## Text
Lo stesso dicasi di tanti altri Istituti nei loro inizi, come dell'Ordine di S. Benedetto, dell'Ordine Cistercense e, in tempi più recenti, dell'Ordine della Visitazione.

Ma non tutti continuarono nel fervore. Lo spirito umano, o meglio mondano, rientrò e prese il sopravvento sullo spirito religioso. Ed ecco: all'osservanza succedere la trascuratezza, al fervore la tiepidezza, all'unione i partiti e le scissioni. Già se ne lamentava S. Girolamo; più tardi S. Bernardo scriveva all'Abate Guglielmo: "Ormai l'economia è reputata avarizia, la sobrietà austerità, il silenzio tristezza. Invece la rilassatezza è detta discrezione, lo sperpero è scambiato con la liberalità, la loquacità con l'affabilità e cortesia. Vien detto allegria lo sghignazzare, decoro il lusso, pulizia la soverchia cura dei letti" (92).

S. Bonaventura a sua volta, divenuto Generale dell'Ordine, lagnavasi che notevoli disordini si fossero introdotti nelle Comunità. Il P. Consolatino, dell'Oratorio, nella sua vecchiaia piangeva non vedendo più nella Congregazione quello spirito di fervore che regnava vivente S. Filippo. E intanto alcune di queste istituzioni scomparvero, mentre altre si ridussero a poca cosa, avendo perduto quello splendore d'opere, quel fervore di vitalità che li distingueva nel loro inizio. Quali le cause del decadimento degli Istituti religiosi? Sulla scorta di S. Alfonso (93), le riduco a cinque.

1 - IL NUMERO: multitudo intrantium. E la ragione che porta il Santo è questa: che quando son molti, non si possono più formare così bene come quando son pochi. Per essere precisi si dovrebbe dire: la moltitudine di quelli che entrano senz'essere chiamati o che non corrispondono, privi perciò delle necessarie doti per lo stato abbracciato. Quante volte mi avete già udito dire: guai a spalancare la porta d'entrata! guai alla paura di mandar via!... Vi ripeto sempre le stesse cose; ma lo ripeto perché il numero mi spaventa, quando non sia accompagnato dalle necessarie virtù nei singoli membri. E' per questo che nei Monasteri del Carmelo, della Visitazione, ecc. è fissato il numero delle Suore d'ogni casa. E S. Vincenzo proibì ai suoi Religiosi di far proseliti.

2 - LA DEFICIENZA NEI SUPERIORI - Grande motivo questo! Può avvenire, infatti, che i Superiori non siano essi stessi debitamente formati e allora come possono formare gli altri allo spirito della Congregazione? Oppure che essi per i primi non siano osservanti, e come possono inculcare agli altri l'osservanza? E senza osservanza a che cosa si riduce una comunità? Diceva S. Giuseppe Calasanzio: "Guai a quel Superiore che con le parole esorta a ciò che con l'esempio distrugge!". Il Superiore in una Comunità è come la città posta sopra il monte; non può sottrarsi agli sguardi indagatori dei sudditi. S. Alfonso fa sua la sentenza del P. Doria, Carmelitano Scalzo: "che le Religioni decadono più per male di emicrania che di podagra". Cioè più per difetto di quelli che sono a capo, che non dei sudditi.

## Given instruction
Pick up the text at the point where it stops and go on.

## Source data

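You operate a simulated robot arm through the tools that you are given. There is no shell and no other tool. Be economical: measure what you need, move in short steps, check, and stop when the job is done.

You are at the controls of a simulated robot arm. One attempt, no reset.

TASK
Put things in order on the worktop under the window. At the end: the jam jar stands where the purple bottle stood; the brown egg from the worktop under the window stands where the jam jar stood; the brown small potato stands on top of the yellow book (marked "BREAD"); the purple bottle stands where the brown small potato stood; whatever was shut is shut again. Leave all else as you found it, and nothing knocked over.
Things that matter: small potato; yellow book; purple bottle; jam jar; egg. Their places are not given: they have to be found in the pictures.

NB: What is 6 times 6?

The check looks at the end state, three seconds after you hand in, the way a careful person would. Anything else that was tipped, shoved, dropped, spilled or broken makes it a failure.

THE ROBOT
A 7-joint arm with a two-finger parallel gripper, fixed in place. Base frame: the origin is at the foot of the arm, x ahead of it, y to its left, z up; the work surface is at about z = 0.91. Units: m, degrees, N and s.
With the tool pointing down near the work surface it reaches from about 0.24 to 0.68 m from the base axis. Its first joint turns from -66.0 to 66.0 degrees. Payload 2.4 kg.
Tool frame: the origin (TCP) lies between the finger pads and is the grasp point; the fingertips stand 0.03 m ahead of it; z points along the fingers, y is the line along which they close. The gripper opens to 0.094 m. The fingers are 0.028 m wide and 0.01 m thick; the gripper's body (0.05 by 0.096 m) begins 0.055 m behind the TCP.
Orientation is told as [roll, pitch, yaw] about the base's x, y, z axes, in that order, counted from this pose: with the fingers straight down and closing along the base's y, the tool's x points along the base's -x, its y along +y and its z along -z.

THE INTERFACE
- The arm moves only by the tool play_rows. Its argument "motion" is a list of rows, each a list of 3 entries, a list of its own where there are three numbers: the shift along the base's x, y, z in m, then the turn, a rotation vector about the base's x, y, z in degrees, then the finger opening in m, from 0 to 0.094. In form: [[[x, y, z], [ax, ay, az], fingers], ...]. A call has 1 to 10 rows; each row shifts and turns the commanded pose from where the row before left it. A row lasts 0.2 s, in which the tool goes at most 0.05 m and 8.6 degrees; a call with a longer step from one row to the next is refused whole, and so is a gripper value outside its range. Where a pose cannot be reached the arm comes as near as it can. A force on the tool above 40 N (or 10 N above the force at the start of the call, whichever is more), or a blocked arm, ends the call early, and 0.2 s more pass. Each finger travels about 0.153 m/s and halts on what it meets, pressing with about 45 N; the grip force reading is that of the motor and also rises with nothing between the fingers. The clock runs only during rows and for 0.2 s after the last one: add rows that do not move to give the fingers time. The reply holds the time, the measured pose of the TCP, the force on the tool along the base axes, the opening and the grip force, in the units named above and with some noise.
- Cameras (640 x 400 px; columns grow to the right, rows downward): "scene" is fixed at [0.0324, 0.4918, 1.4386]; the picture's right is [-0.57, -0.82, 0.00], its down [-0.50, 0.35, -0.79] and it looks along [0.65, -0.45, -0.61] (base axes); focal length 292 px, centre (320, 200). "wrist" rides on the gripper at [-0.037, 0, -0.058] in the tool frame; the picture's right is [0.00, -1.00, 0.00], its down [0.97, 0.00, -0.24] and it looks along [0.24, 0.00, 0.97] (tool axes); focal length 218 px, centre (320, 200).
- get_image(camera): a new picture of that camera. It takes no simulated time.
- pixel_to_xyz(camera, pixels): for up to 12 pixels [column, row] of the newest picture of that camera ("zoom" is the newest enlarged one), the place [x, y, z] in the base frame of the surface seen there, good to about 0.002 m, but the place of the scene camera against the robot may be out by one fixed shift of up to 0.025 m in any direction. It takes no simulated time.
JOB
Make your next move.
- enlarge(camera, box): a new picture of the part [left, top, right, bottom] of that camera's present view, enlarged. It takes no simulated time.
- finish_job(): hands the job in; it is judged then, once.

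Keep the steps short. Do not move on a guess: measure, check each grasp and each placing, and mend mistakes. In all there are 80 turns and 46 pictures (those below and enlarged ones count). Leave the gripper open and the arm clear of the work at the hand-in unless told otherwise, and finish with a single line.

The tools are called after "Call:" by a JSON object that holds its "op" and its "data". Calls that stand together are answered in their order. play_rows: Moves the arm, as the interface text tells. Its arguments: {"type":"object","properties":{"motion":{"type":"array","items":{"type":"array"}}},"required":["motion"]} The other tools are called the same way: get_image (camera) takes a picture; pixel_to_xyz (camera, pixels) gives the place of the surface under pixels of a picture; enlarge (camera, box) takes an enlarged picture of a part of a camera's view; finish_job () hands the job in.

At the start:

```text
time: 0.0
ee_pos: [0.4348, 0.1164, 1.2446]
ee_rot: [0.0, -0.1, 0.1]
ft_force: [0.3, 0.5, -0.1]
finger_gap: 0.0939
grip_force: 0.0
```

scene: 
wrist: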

## Expected answer
Come avviene questo?... Ah, quel Capitolo, quelle elezioni! Ne ho un po' di esperienza, sapete! Si prega, sì, davanti al SS. Sacramento, s'invocano i lumi dello Spirito Santo, ma poi invece di seguire i lumi celesti, si seguono quelli dell'amor proprio, dei gusti individuali, dello spirito di parte... e ne vengono fuori di tali Superiori e di tali Superiore!

Speriamo che nel nostro Istituto questa deficienza non abbia mai a riscontrarsi. Le Costituzioni parlano chiaro. I Capitolari s'impegnano con giuramento di eleggere quelli che stimano doversi eleggere davanti a Dio, e sono inoltre espressamente proibiti di procurare, sia direttamente che indirettamente, dei voti sia per sé e sia per gli altri. Stando alle Costituzioni, si eviteranno gli inconvenienti di cui parliamo.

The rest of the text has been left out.